Among the entries that follow, the required portion opens with the line containing "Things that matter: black" and closes with the line containing "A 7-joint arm". Give that portion again exactly, and nothing else.

■ **ITEMS**
↓
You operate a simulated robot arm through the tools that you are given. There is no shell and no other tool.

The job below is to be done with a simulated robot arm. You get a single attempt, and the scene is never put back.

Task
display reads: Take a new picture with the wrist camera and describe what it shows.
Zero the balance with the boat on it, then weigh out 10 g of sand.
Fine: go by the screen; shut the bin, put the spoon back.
↑
↓
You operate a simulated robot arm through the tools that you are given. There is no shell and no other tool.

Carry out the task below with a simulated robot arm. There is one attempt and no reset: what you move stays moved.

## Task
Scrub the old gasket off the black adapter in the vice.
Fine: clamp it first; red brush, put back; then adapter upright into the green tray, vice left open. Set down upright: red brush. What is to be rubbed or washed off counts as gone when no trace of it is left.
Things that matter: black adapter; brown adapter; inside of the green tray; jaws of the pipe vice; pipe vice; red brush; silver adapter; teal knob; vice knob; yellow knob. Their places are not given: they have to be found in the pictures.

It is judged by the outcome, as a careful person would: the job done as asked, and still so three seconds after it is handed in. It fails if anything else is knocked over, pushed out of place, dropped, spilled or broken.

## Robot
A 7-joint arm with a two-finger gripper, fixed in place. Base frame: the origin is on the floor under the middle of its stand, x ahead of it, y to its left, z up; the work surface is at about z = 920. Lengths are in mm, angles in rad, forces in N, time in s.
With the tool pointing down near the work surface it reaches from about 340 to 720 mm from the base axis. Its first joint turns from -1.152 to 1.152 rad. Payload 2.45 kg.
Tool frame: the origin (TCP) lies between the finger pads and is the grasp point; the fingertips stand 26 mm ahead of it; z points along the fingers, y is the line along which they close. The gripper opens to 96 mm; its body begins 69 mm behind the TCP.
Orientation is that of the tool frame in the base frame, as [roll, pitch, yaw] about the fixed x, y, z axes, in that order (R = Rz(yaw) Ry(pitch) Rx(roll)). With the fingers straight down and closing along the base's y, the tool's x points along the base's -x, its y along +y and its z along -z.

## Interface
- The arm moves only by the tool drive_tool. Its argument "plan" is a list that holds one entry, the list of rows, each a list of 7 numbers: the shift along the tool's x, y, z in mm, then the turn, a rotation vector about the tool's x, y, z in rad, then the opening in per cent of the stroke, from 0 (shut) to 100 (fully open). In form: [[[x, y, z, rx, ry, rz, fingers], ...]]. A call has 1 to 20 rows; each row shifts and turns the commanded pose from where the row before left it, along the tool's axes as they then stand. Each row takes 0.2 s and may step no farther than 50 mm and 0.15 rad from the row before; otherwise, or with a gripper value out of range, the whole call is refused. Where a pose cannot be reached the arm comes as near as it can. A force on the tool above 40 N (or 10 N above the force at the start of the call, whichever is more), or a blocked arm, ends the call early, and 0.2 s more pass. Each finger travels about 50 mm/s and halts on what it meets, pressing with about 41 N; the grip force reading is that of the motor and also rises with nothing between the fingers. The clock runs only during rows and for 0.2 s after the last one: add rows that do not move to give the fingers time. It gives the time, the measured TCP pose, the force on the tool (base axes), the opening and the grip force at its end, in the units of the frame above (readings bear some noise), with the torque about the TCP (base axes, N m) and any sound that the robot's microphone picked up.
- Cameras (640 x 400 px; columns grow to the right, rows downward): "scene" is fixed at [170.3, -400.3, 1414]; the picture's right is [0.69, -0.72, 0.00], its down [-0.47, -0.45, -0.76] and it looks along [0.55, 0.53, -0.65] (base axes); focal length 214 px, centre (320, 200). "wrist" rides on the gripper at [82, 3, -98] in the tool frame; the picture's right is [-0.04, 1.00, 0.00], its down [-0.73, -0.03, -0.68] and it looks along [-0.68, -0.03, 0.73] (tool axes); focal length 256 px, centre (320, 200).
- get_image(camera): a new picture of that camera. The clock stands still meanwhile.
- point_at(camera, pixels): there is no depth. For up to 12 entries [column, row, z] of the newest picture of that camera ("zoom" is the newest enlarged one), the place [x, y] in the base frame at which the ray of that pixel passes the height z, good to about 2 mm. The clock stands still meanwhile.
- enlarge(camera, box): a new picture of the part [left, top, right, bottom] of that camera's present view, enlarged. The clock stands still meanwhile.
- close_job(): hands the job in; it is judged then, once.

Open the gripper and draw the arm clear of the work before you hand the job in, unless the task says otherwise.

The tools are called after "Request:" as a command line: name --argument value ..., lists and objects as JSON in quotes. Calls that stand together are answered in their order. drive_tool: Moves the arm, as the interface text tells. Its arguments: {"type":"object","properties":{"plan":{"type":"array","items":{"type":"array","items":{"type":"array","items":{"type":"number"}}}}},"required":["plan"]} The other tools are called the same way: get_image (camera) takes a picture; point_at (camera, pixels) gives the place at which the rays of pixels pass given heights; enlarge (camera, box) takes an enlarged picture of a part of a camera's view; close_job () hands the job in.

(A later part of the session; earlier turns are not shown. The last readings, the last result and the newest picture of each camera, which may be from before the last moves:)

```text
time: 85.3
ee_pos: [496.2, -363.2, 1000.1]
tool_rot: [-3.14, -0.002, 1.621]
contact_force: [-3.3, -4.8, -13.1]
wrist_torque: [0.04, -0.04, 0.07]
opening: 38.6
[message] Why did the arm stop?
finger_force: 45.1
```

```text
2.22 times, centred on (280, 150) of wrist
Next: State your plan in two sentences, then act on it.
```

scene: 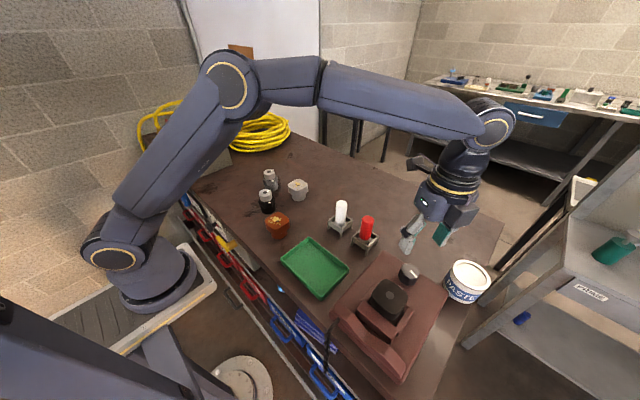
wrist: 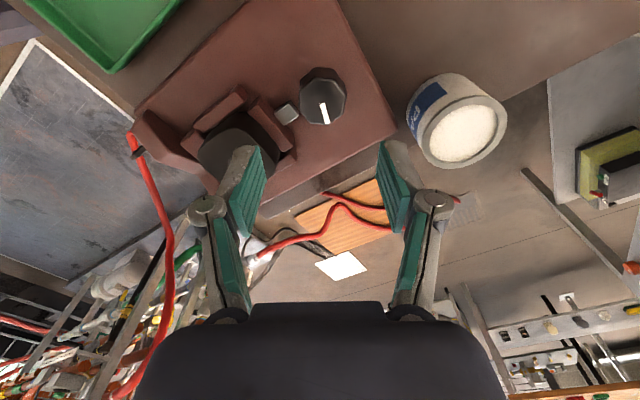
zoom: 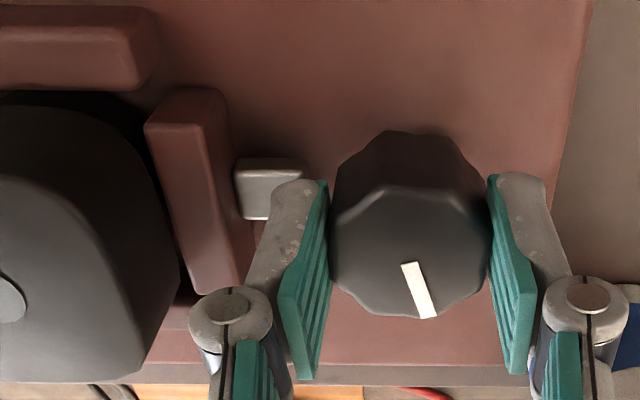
↑
■ **ANSWER**
Things that matter: black adapter; brown adapter; inside of the green tray; jaws of the pipe vice; pipe vice; red brush; silver adapter; teal knob; vice knob; yellow knob. Their places are not given: they have to be found in the pictures.

It is judged by the outcome, as a careful person would: the job done as asked, and still so three seconds after it is handed in. It fails if anything else is knocked over, pushed out of place, dropped, spilled or broken.

## Robot
A 7-joint arm with a two-finger gripper, fixed in place. Base frame: the origin is on the floor under the middle of its stand, x ahead of it, y to its left, z up; the work surface is at about z = 920. Lengths are in mm, angles in rad, forces in N, time in s.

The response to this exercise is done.